Notes on client libraries
ROS 2 has changed the way it deals with client libraries. It offers a base ROS client library (rcl) written in C. This client library is the base for any language-specific implementation, such as rclcpp and rclpy.
However, rcl is obviously fairly basic, and still does leave a fair amount of implementation work up to the client libraries. For example, callbacks are not at all handled in rcl, and are left to the client library implementations.
This means that some instrumentation work might have to be re-done for every client library that we want to trace. We cannot simply instrument rcl, nor can we only instrument the base rmw interface if we want to dig into that.
This document will (for now) mainly discuss rcl and rclcpp, but rclpy should eventually be added and supported.
Flow description
Process creation
In the call to rclcpp::init(), a process-specific rclcpp::Context object is fetched and CLI arguments are parsed. Much of the work is actually done by rcl through a call to rcl_init(). This call processes the rcl_context_t handle, which is wrapped by the Context object. Also, inside this call, rcl calls rmw_init() to process the rmw context (rmw_context_t) as well. This rmw handle is itself part of the rcl_context_t handle.
This has to be done once per process, and usually at the very beginning. The components that are then instanciated share this context.
sequenceDiagram
participant process
participant rclcpp
participant Context
participant rcl
participant rmw
participant tracetools
Note over rmw: (implementation)
process->>rclcpp: rclcpp::init(argc, argv)
Note over rclcpp: fetches process-specific Context object
rclcpp->>Context: init(argc, argv)
Note over Context: allocates rcl_context_t handle
Context->>rcl: rcl_init(out rcl_context_t)

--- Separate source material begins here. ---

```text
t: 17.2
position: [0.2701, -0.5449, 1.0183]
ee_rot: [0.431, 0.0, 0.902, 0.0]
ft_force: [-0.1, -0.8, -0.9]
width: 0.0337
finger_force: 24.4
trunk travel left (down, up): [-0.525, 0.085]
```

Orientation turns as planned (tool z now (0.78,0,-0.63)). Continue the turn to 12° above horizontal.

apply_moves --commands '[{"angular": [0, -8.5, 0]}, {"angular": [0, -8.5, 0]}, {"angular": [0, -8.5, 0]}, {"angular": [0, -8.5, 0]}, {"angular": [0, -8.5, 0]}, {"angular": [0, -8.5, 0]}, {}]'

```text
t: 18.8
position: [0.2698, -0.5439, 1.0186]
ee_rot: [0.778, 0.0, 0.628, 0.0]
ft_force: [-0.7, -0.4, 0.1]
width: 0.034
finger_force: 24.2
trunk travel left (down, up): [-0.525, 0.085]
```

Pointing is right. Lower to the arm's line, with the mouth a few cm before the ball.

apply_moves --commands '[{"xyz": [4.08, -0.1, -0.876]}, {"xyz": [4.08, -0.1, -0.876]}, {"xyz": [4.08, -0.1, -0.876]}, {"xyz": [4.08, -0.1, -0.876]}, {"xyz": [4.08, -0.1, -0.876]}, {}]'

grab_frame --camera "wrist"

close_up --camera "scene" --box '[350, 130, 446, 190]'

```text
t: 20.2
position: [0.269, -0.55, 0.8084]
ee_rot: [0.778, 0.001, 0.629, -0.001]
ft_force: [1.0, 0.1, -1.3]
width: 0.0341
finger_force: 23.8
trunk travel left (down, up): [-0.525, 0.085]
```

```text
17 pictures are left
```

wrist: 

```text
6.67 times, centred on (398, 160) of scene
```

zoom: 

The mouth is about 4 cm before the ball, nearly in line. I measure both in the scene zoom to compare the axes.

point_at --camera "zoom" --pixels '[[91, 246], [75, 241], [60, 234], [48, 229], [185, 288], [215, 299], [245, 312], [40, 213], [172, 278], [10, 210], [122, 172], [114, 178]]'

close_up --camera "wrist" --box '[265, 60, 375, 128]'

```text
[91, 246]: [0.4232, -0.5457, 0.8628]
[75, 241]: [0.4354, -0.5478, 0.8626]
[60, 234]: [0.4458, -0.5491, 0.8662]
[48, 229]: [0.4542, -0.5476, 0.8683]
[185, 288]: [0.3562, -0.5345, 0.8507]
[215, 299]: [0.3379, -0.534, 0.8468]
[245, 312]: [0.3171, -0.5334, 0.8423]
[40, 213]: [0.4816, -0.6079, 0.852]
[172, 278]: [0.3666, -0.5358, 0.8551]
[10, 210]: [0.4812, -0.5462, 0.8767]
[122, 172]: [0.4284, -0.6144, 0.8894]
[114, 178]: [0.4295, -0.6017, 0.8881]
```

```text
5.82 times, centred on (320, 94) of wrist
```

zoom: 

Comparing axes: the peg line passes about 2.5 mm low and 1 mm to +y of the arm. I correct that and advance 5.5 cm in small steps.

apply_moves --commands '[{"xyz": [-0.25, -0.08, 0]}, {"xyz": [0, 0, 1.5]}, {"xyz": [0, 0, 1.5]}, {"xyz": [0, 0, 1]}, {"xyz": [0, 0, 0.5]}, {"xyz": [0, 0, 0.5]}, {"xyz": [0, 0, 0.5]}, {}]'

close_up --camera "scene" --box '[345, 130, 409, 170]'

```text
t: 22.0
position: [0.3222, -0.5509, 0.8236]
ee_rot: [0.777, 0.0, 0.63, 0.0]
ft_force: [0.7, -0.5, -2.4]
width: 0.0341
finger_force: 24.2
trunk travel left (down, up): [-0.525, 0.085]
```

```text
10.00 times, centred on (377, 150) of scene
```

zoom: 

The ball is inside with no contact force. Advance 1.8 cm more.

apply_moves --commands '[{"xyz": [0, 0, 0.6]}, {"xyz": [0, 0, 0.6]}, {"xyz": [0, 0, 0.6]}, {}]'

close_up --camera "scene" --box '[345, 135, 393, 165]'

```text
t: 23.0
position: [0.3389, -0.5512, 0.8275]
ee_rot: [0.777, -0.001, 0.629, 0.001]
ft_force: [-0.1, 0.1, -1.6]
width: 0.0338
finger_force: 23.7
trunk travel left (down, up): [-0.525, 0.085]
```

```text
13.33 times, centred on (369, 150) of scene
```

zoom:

Note over rcl: validates & processes rcl_context_t handle
rcl->>rmw: rmw_init(out rmw_context_t)
Note over rmw: validates & processes rmw_context_t handle
rcl-->>tracetools: TP(rcl_init, rcl_context_t *)
Node/component creation
In ROS 2, a process can contain multiple nodes. These are sometimes referred to as "components."
These components are instanciated by the containing process. They are usually classes that extend rclcpp::Node, so that the node initialization work is done by the parent constructor.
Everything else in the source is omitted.